Tips For Mastering Customer Service Management In The Tourism Industry
Travel and tourism means people focused jobs. Whether you’re in a travel agent booking people the best possible deal for their globe hopping plans, or working on the front lines at a hotel’s check in desk, you need to be able to deliver the highest standards of customer service. However, it can be difficult to strike the right balance, and create a natural seeming, helpful and welcoming atmosphere. Mastering this, on the other hand, is key to maximizing customer satisfaction. No matter how beautiful the attractions or exciting the amenities, unresponsive, poorly trained, unfriendly or awkward staff can spoil the memories and mood of travellers faster than anything else.
As a result of this challenge, while much of the tricks and techniques you will learn are perfected by practice, the standards have been well studied and even codified, such that they can be taught in places like a tourism management school.
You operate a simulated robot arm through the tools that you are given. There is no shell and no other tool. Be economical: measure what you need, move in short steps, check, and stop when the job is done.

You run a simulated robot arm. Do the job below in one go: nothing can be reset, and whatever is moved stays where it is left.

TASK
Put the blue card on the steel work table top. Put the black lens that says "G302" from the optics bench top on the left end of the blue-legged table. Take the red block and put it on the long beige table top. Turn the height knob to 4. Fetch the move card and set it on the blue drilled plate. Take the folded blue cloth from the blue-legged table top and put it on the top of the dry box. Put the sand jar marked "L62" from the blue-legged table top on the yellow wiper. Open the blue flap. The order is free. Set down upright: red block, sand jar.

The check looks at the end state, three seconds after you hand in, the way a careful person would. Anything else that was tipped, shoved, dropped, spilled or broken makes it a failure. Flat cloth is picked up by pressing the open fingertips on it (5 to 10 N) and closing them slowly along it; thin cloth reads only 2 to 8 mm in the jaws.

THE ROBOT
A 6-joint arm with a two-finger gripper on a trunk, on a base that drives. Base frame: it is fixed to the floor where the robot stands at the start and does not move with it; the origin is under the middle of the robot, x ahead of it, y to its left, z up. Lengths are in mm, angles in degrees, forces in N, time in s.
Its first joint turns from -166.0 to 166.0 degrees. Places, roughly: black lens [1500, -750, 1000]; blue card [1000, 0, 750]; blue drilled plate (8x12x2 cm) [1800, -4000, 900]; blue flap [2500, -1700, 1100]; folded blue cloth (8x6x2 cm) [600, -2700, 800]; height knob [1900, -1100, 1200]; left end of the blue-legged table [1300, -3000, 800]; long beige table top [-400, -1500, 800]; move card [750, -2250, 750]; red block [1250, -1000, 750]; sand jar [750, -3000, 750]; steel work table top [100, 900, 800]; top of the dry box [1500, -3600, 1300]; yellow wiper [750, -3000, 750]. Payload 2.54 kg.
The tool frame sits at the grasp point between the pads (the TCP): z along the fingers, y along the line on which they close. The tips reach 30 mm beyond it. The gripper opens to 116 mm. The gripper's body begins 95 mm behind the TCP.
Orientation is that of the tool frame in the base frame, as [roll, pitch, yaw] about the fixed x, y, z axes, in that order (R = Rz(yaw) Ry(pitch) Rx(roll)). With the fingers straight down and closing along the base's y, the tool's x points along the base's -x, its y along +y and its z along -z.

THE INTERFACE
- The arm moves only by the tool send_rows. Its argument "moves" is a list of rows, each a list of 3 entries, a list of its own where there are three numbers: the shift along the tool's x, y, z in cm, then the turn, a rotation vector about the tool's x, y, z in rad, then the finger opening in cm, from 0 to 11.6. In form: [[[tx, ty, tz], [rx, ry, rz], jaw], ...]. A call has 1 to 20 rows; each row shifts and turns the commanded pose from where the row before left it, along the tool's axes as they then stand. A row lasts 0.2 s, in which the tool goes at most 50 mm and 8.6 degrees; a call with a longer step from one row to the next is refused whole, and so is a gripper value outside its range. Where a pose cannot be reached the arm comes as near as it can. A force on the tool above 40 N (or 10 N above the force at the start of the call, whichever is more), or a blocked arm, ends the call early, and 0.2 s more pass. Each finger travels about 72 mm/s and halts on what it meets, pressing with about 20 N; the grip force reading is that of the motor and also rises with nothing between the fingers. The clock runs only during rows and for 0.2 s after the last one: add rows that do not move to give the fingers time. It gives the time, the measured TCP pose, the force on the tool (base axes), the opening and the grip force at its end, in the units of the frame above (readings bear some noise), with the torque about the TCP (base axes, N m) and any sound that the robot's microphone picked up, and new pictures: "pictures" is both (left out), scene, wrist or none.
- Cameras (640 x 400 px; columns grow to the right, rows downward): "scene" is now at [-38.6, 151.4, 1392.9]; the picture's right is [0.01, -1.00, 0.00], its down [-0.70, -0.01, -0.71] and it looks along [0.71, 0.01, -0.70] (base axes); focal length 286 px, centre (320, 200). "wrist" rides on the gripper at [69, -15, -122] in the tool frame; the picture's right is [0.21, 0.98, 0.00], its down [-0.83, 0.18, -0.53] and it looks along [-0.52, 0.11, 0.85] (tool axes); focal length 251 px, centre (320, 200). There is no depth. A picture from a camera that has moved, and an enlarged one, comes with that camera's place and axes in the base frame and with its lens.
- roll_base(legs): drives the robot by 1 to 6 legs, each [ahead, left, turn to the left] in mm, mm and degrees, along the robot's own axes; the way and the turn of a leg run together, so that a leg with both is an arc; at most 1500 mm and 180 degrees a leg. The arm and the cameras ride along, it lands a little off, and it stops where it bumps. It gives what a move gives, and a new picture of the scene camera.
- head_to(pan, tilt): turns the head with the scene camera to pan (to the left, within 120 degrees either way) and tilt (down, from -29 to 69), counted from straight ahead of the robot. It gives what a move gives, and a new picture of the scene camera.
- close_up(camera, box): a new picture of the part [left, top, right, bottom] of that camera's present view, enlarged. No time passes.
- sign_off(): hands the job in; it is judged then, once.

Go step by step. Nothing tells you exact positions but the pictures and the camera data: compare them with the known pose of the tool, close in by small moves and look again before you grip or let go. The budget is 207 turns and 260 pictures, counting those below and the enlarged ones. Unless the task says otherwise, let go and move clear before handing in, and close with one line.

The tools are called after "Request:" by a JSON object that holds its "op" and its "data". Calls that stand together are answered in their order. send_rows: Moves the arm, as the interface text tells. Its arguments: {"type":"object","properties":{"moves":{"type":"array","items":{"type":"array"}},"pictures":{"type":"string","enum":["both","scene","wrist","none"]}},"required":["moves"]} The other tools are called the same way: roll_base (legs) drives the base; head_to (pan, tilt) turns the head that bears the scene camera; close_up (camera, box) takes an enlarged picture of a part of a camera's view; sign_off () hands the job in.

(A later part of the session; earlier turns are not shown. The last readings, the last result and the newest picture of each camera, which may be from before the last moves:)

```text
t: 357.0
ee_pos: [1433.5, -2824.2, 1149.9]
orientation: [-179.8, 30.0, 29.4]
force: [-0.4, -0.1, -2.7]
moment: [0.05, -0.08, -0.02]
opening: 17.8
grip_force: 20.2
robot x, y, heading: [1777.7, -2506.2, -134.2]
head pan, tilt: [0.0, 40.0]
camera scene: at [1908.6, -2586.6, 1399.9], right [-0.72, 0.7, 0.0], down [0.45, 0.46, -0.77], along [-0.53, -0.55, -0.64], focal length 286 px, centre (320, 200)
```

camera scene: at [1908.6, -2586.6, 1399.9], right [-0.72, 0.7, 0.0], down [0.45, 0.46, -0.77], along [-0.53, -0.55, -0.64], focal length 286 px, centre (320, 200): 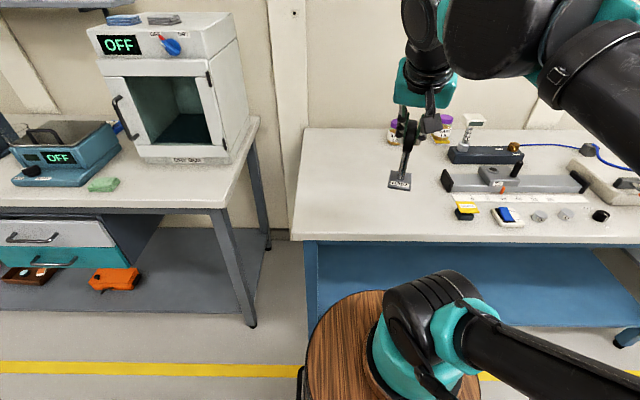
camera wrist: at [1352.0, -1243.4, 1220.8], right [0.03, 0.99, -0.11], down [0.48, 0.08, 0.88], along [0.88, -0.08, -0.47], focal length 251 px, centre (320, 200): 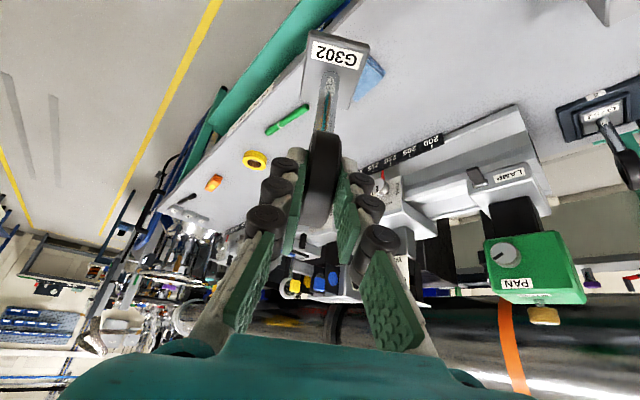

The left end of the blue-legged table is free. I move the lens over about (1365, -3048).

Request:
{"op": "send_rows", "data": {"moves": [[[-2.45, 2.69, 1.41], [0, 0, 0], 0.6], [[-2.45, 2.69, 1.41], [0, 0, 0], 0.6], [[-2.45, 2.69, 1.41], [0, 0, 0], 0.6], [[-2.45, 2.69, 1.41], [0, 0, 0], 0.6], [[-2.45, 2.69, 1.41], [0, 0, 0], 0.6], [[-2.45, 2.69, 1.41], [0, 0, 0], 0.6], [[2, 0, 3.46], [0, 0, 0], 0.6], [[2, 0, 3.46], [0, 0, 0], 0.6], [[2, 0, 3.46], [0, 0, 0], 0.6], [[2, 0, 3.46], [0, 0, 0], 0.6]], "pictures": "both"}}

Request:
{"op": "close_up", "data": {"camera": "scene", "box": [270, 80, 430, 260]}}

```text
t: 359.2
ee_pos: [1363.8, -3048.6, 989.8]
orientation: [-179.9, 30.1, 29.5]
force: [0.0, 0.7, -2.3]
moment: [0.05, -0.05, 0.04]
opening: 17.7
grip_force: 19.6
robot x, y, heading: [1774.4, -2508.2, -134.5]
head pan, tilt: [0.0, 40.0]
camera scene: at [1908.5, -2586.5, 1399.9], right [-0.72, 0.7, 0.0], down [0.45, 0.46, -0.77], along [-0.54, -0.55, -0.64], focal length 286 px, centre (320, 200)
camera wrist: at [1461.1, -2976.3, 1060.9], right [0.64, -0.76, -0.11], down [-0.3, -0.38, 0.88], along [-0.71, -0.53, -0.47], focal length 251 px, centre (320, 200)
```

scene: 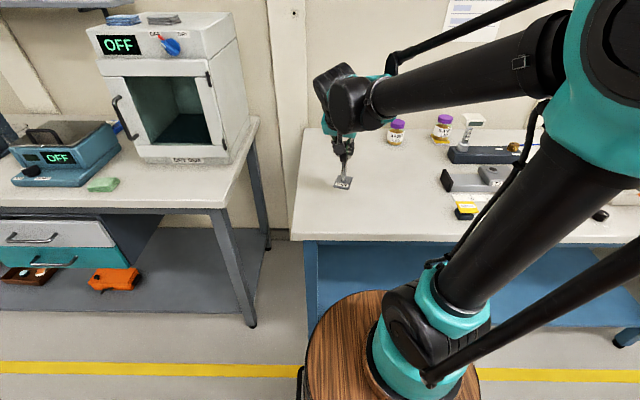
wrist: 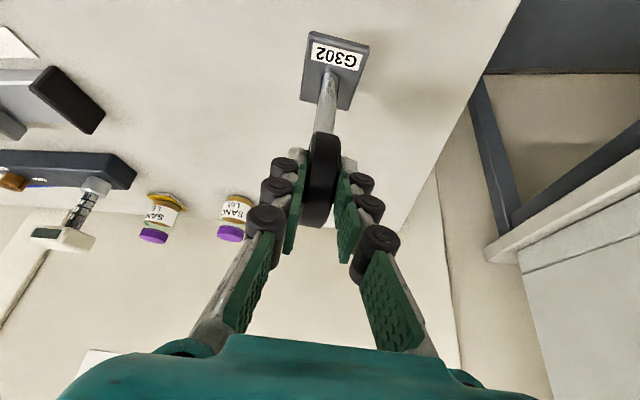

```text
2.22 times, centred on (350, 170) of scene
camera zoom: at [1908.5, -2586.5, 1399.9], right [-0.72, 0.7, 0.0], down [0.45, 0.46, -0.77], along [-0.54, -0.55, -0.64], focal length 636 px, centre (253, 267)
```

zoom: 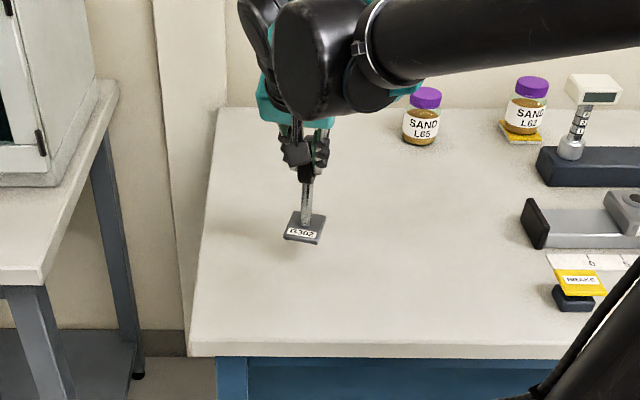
Here’s five management tips to start you off:
1)To sound happy, smile. This is a trick of human psychology that it’s very difficult to hold a cheerful facial expression and not have it rub off on you, so make sure this trick is the first thing you train staff. It will also change the tone of your voice, which makes it useful even over the phone, and makes you extremely approachable, good for nervous people who don’t like to intrude even on people who are paid to be there for them. 2)Personalize. It’s not possible to give everyone a unique experience, and the standards of your establishment will set the tone for everyone, but where ever possible, staff should be trained to think about what individual guests need and want.
3)Know your job and location inside and out. One of the best things that staff at a venue or attraction bring is insider knowledge. This can include everything from being able to give good directions to being able to tell you which menu items are the tastiest. If you’re in management, make the extra effort to let your staff experience things from the guest side for great dividends.
4)Cross train. While everyone should have their specializations, making sure that staff understands the work that the rest of the team their own will help them work together more seamlessly. For example if you have a resort that offers corporate conference space and hosts weddings, some introductory event planning courses help staff who don’t have a direct role with that get guests on the right page before they’re handed off to your in house expert.
5)Listen to the bottom rung. Continuously improving your business, in any industry, not just travel and tourism, means paying attention to the people who are the first line of contact with your customer base. Let them identify frequent guest requests and complaints to help refine the processes of your business based on their feedback. As an added bonus, feeling valued raises morale.